Consensus Building Approach by Larry Susskind

Larry Susskind

I don’t like to put things off. I’m for getting everything done as quickly as possible. And even though I’m trained as a planner, I’ve always been more focused on the present than the future. So, when we started the Consensus Building Institute (CBI) in 1983, I was committed to moving quickly to launch a not-for-profit organization that would offer mediation and other neutral services in as many locations as possible, as quickly as possible. We didn’t have a business plan. What I told prospective clients was that we could help them address almost any kind of conflict by (1) talking with all the disputants privately and confidentially, (2) organizing training or other capacity-building activities that would prepare them to engage in joint problem-solving, (3) undertaking background research that might shed light on relevant lessons learned elsewhere, and (4) facilitating face-to-face conversations or problem-solving efforts that could lead to mutually advantageous outcomes. It took some years for me to realize that people and organizations dealing with difficult conflicts are not inclined to move quickly in new and different ways, even though I was convinced we could be of immediate assistance. Most had no idea about the ways in which professional neutrals can add value.

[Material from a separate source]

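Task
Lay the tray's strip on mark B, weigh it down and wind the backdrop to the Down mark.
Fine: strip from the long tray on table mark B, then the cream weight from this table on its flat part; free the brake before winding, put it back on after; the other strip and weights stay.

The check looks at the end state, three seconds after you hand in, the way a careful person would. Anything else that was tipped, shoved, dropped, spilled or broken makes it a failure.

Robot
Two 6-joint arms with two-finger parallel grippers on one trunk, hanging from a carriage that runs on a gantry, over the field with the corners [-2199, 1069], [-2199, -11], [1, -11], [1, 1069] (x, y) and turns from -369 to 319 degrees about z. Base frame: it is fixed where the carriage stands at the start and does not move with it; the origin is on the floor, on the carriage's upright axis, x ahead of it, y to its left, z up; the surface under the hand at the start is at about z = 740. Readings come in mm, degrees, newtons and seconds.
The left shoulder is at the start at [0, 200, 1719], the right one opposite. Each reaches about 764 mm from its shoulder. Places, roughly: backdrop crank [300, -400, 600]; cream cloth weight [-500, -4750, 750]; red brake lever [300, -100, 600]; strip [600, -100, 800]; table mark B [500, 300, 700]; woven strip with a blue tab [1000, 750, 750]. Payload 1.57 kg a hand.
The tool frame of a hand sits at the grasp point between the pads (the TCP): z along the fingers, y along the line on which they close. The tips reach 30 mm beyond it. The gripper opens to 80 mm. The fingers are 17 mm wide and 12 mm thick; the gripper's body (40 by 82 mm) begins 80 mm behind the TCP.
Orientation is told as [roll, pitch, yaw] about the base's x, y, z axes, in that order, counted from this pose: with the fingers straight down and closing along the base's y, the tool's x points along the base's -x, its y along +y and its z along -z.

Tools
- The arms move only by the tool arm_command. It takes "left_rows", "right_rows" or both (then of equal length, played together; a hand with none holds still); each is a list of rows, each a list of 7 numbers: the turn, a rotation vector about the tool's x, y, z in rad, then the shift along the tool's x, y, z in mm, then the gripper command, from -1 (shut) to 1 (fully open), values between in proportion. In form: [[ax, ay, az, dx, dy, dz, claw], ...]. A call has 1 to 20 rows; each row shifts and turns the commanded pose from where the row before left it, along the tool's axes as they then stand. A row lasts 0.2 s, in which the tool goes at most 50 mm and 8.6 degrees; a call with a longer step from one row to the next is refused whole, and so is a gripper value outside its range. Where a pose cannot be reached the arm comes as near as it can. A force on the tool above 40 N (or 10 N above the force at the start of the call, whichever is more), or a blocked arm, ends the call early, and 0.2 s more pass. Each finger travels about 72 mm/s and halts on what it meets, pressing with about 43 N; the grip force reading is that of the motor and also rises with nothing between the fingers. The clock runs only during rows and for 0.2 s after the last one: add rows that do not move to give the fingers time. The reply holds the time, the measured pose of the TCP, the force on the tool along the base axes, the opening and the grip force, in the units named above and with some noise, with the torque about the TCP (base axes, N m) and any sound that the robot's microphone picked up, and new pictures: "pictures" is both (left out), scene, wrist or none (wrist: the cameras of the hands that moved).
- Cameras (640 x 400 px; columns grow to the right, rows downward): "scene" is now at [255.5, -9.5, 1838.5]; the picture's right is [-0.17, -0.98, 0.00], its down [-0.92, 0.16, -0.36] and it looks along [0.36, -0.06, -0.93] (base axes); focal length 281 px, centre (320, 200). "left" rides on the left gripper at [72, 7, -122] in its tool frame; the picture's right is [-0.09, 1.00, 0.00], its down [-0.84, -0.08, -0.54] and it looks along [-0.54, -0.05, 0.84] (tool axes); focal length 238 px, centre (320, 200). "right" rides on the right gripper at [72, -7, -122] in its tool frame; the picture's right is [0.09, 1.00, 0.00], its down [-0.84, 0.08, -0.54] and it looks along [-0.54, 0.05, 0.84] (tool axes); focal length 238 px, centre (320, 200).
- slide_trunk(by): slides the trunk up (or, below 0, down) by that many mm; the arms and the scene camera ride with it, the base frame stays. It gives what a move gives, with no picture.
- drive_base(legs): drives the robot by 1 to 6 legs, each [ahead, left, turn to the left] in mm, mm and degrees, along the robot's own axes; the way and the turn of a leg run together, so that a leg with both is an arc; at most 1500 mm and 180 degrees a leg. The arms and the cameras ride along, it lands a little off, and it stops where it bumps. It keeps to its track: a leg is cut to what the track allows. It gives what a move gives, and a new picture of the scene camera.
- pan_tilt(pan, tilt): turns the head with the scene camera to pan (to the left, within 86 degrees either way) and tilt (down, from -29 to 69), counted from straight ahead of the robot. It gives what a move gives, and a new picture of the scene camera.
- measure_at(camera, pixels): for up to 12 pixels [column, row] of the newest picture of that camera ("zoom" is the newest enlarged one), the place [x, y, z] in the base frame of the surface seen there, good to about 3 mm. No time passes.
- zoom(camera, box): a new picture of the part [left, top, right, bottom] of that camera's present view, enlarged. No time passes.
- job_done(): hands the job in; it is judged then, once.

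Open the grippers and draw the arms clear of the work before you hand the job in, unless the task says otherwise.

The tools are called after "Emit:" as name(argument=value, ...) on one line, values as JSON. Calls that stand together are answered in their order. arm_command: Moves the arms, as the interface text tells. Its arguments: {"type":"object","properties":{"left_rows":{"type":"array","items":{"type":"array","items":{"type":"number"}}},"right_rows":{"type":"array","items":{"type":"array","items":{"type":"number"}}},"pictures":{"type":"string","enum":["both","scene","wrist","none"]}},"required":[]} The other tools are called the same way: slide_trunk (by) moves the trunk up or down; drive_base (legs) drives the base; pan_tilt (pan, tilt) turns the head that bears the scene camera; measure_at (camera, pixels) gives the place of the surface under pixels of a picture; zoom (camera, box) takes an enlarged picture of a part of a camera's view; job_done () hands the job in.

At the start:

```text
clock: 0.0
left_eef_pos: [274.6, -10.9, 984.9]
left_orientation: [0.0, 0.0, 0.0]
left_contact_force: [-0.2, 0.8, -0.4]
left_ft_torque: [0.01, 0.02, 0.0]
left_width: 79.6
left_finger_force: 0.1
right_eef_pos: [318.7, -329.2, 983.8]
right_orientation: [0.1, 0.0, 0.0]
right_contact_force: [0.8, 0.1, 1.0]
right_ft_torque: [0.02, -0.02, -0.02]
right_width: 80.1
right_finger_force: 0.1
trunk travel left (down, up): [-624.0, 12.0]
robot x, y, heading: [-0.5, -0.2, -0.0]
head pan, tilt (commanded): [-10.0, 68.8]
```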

Twenty years later, CBI operates in a different way. We now tell potential clients that they must “go slow to go fast” (an argument, by the way, that I eventually introduced in my book Breaking the Impasse in 1987). Why? Why can’t people, groups and organizations move quickly to deploy consensus-building services or switch from a zero-sum approach to a mutual gains approach to decision-making? There are three important answers to this question that our first twenty years have taught us. First, doing things in a new way is likely to seem risky (even if the old way of doing things isn’t working). Second, no one in a position of power wants to give up control, and many think that the addition of a professional neutral means that someone will be taking over from them. Third, even if we have identified a champion in an organization, fully committed to consensus building, that individual needs time to bring their organization along.

Doing Things in a New Way Seems Risky

Even though the advantages of consensus building may be clear to us, we need to help clients understand exactly how this new way of working will unfold. They need to feel confident enough about what we are proposing to explain it to others (who may be skeptical). Whatever dangers or threats they see, must be addressed, carefully and slowly. We need to get people to understand that consensus building is not just a good idea in theory but that there are ways in practice of minimizing any risks attached to moving in a new direction or doing things in a new way.

People in Power See Mediation As a Threat

People still confuse mediation or consensus building with arbitration. That is, they think neutrals will impose judgments rather than helping the parties reach informed agreements. People in the middle of disputes or conflicts tend to think in win-lose terms. So, they are unlikely to believe, at the outset, that all-gain solutions are possible.

Consensus building Requires Organizational Not Just
Individual Commitment

Even in the short run, someone who wants to advocate consensus building needs to sell others in their organization on the idea.

We want to leave problem-solving capabilities in place that do not hinge on our involvement going forward. In a sense, we want to put ourselves out of a job by building our clients’ problem-solving capabilities. (I know some people think that’s not a good business strategy, but I disagree. Satisfied clients we have empowered to handle things on their own are much more likely to recommend us than those dependent on us, and often they want us to partner with them on complicated projects.)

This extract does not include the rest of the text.